1: Soak the mungbeans in water overnight

Day Two
1: Rinse the mungbeans and toss a little salt
2: Put mungbeans into the steamer until it is just cooked through (how to test: take a small portion in hand and smash, if you have to put pressure then it is good, if falls apart easily then it is bad)
3: Ground mungbeans when completely cooled down

As with all Vietnamese cooking I don’t really have set directions, so here is what I know:
1: Cut the pork in 1/2 inch to 3/4 inch thick slices. Marinate with salt, pepper, and chopped shallots. Add olive oil if using lean pork. Set aside
2: Clean the banana leaves and wipe reasonably dry
3: Rinse the glutinous rice, drain, toss with a little salt… set aside

Now here comes the fun part… you will need four sheets of aluminum foil approximately 12 inches by 12 inches square and then fold in accordance to the video below:

Once you have the four pieces of aluminum foil all set folllow the video below in putting the rice cake together:

Just for a quick idea of the directions:
1: Cut four pieces of the banana leaves to fit the width inside of the foil “box”. One with the folded flap large enough to cover the entire bottom of the foil “box”, while the other three would have a shorter flap. Place the banana leaves with the shorter flap into the foil “box” first as shown, then place the final banana leaf with the larger flap that covers the entire bottom of the foil “box” last.
2: Pour one rice bowl of glutinous rice into the foil “box”. Use a spatula to spread the rice out to all sides and corners.
3: Pour a heaping custard bowl of the ground mungbeans into the foil “box” and spread out but leaving about a half inch of space between the mungbean bottom and the sides of the banana leaves.
4: Place pieces of the pork loins into the foil “box” making sure to leave approximately an inch of room between the pork loins and the edge of the banana leaves.
5: Pour a heaping custard bowl of the ground mungbeans on top of the pork loins.
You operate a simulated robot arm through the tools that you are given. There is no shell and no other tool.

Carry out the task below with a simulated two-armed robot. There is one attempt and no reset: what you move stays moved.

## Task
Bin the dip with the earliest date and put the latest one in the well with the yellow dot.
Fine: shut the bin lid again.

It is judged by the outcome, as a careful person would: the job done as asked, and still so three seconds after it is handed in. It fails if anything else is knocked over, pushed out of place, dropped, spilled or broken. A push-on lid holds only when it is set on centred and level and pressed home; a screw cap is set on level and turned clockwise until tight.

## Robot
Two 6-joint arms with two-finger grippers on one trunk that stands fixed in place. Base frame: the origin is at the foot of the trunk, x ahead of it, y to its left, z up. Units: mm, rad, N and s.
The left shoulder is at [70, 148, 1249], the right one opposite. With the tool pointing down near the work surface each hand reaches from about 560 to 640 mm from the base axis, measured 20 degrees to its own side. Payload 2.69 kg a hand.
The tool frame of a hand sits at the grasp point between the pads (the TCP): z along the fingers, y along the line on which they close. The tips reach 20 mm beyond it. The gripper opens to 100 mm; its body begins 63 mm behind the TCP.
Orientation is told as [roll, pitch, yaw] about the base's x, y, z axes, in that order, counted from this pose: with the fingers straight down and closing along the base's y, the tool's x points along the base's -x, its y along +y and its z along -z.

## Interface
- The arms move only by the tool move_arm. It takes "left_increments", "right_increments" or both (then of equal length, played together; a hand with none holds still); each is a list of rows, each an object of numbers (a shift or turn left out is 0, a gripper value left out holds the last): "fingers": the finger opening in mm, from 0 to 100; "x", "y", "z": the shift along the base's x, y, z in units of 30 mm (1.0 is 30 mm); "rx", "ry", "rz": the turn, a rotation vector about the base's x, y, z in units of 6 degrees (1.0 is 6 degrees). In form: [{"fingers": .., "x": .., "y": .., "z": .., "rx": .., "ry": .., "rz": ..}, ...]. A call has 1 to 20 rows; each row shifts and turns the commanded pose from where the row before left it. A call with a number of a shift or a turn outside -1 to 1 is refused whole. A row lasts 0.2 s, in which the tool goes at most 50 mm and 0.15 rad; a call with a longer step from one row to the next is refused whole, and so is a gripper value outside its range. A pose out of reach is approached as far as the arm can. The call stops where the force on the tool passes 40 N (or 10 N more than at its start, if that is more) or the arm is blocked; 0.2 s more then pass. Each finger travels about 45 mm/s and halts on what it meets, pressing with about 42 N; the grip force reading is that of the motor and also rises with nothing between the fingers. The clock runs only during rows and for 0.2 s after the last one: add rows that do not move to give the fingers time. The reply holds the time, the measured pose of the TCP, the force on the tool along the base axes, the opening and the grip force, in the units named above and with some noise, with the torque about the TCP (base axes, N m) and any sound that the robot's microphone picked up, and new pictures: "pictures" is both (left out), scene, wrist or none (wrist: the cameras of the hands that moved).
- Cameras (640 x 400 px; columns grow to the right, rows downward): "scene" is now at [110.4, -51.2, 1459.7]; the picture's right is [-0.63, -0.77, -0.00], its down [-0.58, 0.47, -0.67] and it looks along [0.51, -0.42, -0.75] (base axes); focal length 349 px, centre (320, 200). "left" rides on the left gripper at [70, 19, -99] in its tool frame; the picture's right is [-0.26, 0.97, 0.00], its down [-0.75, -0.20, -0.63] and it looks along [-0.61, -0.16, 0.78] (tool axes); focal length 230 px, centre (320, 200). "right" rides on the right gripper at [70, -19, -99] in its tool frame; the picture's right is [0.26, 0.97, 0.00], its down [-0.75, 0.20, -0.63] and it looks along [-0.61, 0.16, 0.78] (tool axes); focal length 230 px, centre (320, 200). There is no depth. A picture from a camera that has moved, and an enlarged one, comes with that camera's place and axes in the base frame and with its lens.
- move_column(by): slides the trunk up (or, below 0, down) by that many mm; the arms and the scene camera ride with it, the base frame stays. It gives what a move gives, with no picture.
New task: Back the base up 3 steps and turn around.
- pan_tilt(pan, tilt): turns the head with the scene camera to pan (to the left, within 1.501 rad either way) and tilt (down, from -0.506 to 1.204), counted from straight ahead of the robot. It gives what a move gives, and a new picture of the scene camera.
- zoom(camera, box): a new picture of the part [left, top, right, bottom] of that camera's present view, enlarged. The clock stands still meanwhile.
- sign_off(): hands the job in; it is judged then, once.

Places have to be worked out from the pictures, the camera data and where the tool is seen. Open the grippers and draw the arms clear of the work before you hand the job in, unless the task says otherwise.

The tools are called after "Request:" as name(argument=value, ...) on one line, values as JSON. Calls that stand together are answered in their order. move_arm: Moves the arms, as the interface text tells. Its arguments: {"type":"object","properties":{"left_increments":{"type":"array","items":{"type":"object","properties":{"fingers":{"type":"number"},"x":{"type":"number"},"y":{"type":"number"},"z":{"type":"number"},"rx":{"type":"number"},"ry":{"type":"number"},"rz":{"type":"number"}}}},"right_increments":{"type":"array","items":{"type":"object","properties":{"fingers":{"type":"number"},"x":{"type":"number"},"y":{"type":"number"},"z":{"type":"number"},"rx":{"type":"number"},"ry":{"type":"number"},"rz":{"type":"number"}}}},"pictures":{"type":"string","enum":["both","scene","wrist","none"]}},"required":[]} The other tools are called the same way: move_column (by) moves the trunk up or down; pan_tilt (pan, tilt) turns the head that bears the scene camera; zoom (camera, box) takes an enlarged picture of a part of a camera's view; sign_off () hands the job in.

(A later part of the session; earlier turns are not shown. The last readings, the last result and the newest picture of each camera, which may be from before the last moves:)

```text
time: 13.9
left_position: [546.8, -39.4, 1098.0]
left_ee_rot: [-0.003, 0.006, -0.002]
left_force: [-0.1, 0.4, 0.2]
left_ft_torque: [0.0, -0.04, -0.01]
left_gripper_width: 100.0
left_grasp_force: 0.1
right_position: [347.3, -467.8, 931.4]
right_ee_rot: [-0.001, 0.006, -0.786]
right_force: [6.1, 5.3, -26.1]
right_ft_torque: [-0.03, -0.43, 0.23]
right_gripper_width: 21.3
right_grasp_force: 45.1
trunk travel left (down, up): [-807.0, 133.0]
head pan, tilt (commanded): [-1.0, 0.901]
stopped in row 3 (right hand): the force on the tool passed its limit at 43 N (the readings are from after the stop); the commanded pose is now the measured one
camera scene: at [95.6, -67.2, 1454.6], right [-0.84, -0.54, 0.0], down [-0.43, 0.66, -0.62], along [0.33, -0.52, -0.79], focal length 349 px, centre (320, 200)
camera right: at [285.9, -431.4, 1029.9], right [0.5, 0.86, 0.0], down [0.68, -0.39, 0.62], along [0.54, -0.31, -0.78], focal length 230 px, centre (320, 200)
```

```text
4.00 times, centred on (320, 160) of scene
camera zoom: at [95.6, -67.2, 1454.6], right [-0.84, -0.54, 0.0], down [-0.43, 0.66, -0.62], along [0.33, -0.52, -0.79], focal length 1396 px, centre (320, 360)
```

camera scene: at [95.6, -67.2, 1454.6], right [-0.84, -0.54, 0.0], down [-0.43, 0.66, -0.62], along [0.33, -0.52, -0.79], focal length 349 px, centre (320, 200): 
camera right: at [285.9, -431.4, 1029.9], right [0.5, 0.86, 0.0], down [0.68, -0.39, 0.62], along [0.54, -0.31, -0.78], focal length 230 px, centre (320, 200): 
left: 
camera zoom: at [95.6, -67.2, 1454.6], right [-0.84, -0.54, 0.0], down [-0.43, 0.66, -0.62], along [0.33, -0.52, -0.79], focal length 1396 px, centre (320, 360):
Use spatula to keep the mungbeans away from the rice.
6: Pour one rice bowl of glutonious rice into the foil “box”
7: Fold the banana leaves down
8: Fold the aluminum foil down…
9: Be sure to keep the box shape… but voila! 🙂

It’s actually a lot easier to watch the video to understand the above steps… but ah well, gotta love family recipes that have been passed down from generation to generation. 🙂 So much better than getting a recipe out of a book I think.

So anyway… that is just putting the darn thing together. Once the rice cakes are all tied up and ready to go you can either start boiling right away or store in a cool place and wait til the next day. 20130119-205934.jpg
Since my family does not like to wait, we started boiling right away. Before placing the rice cakes into the pot for boiling we put a “cooling rack” at the bottom of the pot so the cakes wouldn’t touch the bottom of the pot. Also when cooking the rice cakes it is preferred to place the cakes vertically (don’t ask me why, that’s just what it is):
The cakes should be completely submerged in the pot of water. It is also preferred to have something on top to hold the cakes down so they don’t float.
Then the rice cakes should be left to cook in a pot of boiling water for eight hours. My parents typically go for four hours on one day and four hours the next day. Making sure that they fill up the pot with more water as the water level goes down due to the boiling.

So what happens after the eight hours of being in boiled water? Well, we had to wait til the water and pot cooled down enough for us to touch… and if you are curious how to get the cake out of the foil and banana leaves:

We ended up letting the remainder of the rice cakes sit in the pot and cooked it up for a few more hours (after waiting almost four hours to let it all cool down). When ultimately taking the rice cakes out of the water, place them onto a rack on top of a tray to let the water and moisture seep out before storing them in a freezer. You’d be surprised how long these rice cakes can last.

And voila! Enough rice cakes to keep us busy for the new year… yes I am that happy.